La question était de savoir si ce parti des grands parleurs, de la jeune littérature, du journalisme, de la banque, enfin de l’éternel Paris qui parade et se promène au boulevard des Italiens, s’allierait décidément aux royalistes d’action, aux hommes noirs qui voulaient les actes. Plusieurs de ceux-ci se mêlaient à la masse joyeuse et légère des sections Lepelletier et de la Butte-des-Moulins. Mais ils les connaissaient si bien, que jamais ils n’osaient dire que la moitié de leur pensée. S’ils l’avaient dite, en un moment, ils auraient été tout seuls. La banque et le haut commerce, liés aux intérêts nouveaux, étaient à cent lieues des rêves d’absolu retour au passé où s’égaraient les demi-fous de l’Agence royaliste et de l’émigration. Ceux-ci voulaient des vengeances, des supplices, la cassation des ventes des biens nationaux. Ils se gardaient bien de dire ce mot, qui leur aurait mis à dos tous les nouveaux riches. Aussi, quoique les papiers de l’Agence royaliste, qu’on surprit, indiquassent qu’elle comptait profiter du mouvement, la masse des deux sections qui le faisaient était très loin d’elle, ne la connaissait même pas. (Beaulieu.) Même lorsque les sections en vinrent à l’idée d’un combat contre l’Assemblée, elles ne profitèrent pas des offres que les chefs des Chouans leur firent de les commander. Elles repoussèrent ces mains sanglantes et le drapeau royaliste, qui eût sur-le-champ révélé la dissonance intérieure du parti[25].

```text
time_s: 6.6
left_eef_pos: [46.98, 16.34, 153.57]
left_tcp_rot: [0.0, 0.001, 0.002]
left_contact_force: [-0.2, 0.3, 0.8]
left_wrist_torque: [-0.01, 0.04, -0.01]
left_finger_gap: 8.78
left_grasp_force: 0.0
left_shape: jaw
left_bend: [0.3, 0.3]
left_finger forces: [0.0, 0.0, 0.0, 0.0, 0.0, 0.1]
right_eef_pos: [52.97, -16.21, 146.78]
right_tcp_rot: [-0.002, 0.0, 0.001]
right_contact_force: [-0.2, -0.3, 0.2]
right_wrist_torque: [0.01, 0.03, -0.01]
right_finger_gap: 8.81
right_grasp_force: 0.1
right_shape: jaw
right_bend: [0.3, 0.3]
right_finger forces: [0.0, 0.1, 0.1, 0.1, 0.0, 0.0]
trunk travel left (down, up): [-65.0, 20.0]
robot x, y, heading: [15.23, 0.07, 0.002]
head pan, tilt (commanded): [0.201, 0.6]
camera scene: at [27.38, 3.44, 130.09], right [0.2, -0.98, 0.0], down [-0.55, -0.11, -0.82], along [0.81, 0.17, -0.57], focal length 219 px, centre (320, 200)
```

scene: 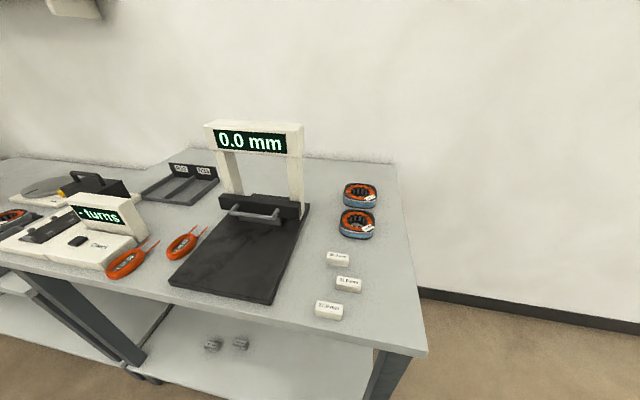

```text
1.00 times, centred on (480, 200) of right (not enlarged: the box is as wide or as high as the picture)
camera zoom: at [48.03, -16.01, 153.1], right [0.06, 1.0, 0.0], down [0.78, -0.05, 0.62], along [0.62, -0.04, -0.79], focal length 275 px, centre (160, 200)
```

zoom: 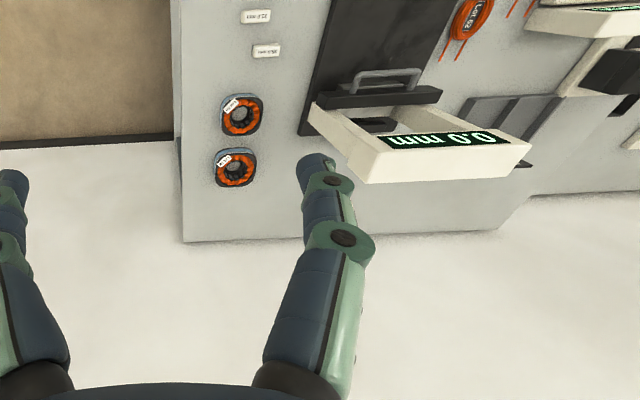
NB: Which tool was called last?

[25] Assez, trop de Convention. Enfin, Point de Convention, c’est la pensée du moment. Et c’est ce qu’on lit aussi sous une admirable gravure (de Boilly, gravée par Tresca ; voy. Hennin, 1795, à la Bibliothèque). Elle précède les caricatures (les Incroyables, de C. Vernet, les Croyables, de Boilly, etc.). Un grand muscadin se fait décrotter par un petit savoyard ; il a déjà le costume connu de l’époque, mais sans exagération. Il est bel homme et joli homme, nullement accentué (dans l’atroce, ou la ganache, le sans dent de l’émigré, qu’ils ont si fortement saisi) ; il a de beaux petits traits, le profil mou et mouton des élégants de Coblentz, de la Butte-des-Moulins. Sans quitter cette sellette où il est tenu par le pied, il se tourne, il fait un signe à une fort belle fille qui passe. Du doigt, elle lui en ratisse, et dit : « Point de Convention. » Ce n’est pas une fille publique. Cette belle et forte personne, d’un équilibre admirable, dans sa simple robe collante, sans ornements que ses beaux bras, est une demoiselle du peuple. Elle refuse, sans mépris. La pièce d’or que montre le jeune homme, avec une telle demoiselle, n’est point le salaire d’une nuit. Ce sont évidemment des arrhes. Veut-elle être entretenue ? veut-elle être épousée même ? Non, « Point de Convention. » Elle le juge parfaitement, croit qu’avec son profil mouton il ne fera pas grand’chose, qu’il manquera son Vendémiaire.
Le violent royaliste Richer de Sérizy, et Lacretelle, qui eût gardé la Constitution républicaine (deux conseils et le directoire), s’en expliquèrent et se dirent : « Nous ne marcherons ensemble que quatre ou cinq jours encore. » Mais Richer marqua très bien la niaiserie de l’autre nuance : « Alors, pourquoi combattre, voulant au fond ne rien changer ? »
Que désirait réellement la grande majorité de ceux qui armèrent alors ? « Des places », dit madame de Staël. C’est vrai pour les journalistes ; mais tous les autres, en agissant, représentaient un sentiment plus général, fort général à Paris. C’est qu’on voulait en finir avec la Convention, qui avait duré trois ans, trois siècles ! On était las, excédé de cette tragique Assemblée, si orageuse, liée à tant de funèbres souvenirs. Le monde voulait du nouveau[26].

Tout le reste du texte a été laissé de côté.